* **PAGE**:
* begin *

LAMARTINE (de), Alphonse (1790-1869)

Lettre (minute) autographe signée « Lamartine » à Charles-Augustin Sainte-Beuve
Mâcon, [château de] St Point, 23 nov[embre] 1836, 4 pp. in-4°
Plusieurs repentirs de la main de Lamartine faisant apparaître des variantes inédites avec la lettre publiée dans la correspondance

Longue et admirable lettre de Lamartine à Sainte-Beuve
Livrant quelques réflexions métaphysiques, il donne de ses nouvelles puis évoque ses conditions à une collaboration dans le cadre d’une presse politique avec son correspondant – Le poète dresse par ailleurs les portraits sans concession de Joseph de Maistre et Félicité de La Menais


« J’ai attendu, mon cher ami, pour vous répondre, la réponse de M. de Virieu1. Il vous l’envoie, m’écrit-il hier. Donc rien là-dessus. J’ai connu moi-même beaucoup le Prophète [Joseph] de Maistre2. Je vous ferai de vive voix son portrait physique et moral. C’était une grande et simple figure de la Bible égarée dans le 18eme siècle et ne comprenant rien du 19eme, que le mouvement et le style. Honnête âme, âme Sainte, mais esprit trop aiguisé par la scolastique italienne et catholique du moyen âge et cherchant la pensée dans le paradoxe.
Je le vénère comme homme, je m’en amuse comme philosophe mais je ne prends pas ses ultra-vérités au sérieux. Il n’y a pas une des conséquences de son système social qui ne mène droit à l’inquisition ou à l’avènement de la raison humaine. Jugez du principe.

* end *

* **SUPPLIED DATA**:
* begin *

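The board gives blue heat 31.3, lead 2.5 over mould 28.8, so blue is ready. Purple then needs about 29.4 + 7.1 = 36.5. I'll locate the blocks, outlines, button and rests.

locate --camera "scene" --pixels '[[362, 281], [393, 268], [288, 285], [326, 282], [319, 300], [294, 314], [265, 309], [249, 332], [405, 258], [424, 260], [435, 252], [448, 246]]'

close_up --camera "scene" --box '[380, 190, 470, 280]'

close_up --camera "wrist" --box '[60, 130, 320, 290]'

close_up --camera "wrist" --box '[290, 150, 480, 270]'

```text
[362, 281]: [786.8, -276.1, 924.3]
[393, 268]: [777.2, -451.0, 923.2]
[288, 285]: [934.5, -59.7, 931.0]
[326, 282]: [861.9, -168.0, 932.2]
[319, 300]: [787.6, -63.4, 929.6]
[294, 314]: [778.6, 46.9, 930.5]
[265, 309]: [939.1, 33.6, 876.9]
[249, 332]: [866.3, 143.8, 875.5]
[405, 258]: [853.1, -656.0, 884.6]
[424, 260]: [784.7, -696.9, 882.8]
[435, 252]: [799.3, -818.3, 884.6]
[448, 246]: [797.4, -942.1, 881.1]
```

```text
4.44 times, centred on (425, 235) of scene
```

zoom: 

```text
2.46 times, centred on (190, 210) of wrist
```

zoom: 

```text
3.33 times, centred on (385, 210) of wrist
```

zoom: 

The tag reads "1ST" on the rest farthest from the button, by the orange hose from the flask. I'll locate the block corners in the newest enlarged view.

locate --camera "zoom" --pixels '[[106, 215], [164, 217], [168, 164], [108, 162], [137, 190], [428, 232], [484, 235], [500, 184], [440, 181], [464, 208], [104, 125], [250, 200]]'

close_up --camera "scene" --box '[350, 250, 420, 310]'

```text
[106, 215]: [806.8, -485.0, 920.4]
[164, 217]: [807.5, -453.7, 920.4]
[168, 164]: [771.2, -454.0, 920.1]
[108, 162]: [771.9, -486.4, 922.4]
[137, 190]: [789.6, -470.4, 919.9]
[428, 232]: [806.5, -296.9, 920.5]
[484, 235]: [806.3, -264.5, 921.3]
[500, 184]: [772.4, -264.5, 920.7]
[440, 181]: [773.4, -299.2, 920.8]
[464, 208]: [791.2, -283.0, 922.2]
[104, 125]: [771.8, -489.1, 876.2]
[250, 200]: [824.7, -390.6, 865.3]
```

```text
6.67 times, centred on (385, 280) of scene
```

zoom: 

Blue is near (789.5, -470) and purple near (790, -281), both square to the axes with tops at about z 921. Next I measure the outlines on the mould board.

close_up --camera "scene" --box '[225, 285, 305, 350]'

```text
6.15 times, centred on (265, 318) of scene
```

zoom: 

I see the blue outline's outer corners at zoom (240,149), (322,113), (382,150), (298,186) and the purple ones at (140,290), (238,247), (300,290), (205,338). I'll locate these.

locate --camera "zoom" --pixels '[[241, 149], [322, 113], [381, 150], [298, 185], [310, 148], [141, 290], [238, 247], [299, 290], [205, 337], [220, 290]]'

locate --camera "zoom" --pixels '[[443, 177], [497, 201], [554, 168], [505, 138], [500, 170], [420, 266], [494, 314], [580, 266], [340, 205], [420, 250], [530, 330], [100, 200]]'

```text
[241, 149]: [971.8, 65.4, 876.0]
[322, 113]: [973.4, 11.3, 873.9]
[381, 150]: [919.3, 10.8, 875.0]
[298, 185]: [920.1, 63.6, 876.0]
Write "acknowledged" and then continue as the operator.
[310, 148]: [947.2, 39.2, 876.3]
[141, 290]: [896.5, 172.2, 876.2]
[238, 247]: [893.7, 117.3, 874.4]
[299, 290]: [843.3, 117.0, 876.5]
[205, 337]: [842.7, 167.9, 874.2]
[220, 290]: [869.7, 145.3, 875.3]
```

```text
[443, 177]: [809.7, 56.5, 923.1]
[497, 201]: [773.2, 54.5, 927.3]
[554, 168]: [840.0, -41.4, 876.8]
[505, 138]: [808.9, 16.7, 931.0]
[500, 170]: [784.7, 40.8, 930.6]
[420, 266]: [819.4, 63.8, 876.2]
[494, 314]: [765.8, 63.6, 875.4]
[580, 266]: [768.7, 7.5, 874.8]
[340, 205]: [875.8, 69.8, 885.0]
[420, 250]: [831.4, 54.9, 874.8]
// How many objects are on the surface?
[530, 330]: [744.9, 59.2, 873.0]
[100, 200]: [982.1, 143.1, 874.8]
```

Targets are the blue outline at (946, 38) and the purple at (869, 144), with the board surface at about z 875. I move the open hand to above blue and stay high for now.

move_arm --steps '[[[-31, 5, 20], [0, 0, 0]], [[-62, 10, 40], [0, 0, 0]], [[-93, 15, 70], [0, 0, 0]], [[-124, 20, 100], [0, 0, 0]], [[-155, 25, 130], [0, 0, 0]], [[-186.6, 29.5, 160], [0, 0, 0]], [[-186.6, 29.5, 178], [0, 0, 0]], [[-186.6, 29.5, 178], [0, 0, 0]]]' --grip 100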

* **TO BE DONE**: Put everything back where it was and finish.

* end *

* **TO BE DONE**: How does the page go on? Write the next part.

* **RESPONSE**:
Vous m’annoncez des vers nouveaux de vous3. C’était une bonne nouvelle, rien n’est venu que l’eau à la bouche. Des vers de vous, des vers intimes et disant au cœur tout haut ce que les ennuis et les tristesses nous disent si mystérieusement à la pensée, c’est une consolation4 toujours. Or nous avons bien le soin d’être consolés. Je suis bien profondément triste non des choses extérieures contre lesquelles il y aurait encore assez de réactions dans ma poitrine, mais d’un long combat qui se passe en moi et où il faut vaincre, pour Dieu, son amour propre, son orgueil, son respect de soi même, son respect humain. Pourquoi recevons-nous deux éducations ? Une des autres, qui le reçoit à priori, une de nous-même et des choses qui nous fait homme trop tard et qui nous fait éparpiller les forces d’une vie déjà trop courte, et d’une individualité déjà trop frêle pour le développement d’une même pensée ? Vous voyez que je veux parler de la question religieuse. Toutes les autres sont légères selon moi.
J’ai reçu l’abbé de la Mennais, mais non encore lu5. C’est un grand et saint athlète qui ne craint pas d’ôter son habit pour combattre et de se montrer nu au peuple.
Je vais le lire. Vous savez que nos deux pensées, l’une excessive, l’autre modérée, ne s’accordent pas, mais nos deux consciences s’estiment toujours.
Après cela parlerons-nous de presse politique ? C’est bien vil. Cependant j’en ferai si vous voulez, organisez cela, mais à condition que vous, Ballanche, Lamenais, Toqueville, Beaumont, Carné, Pagès etc etc. nous écrirons ensemble. Car la serait une force, en moi seul il n’y a rien qu’un instinct droit et rapide des choses.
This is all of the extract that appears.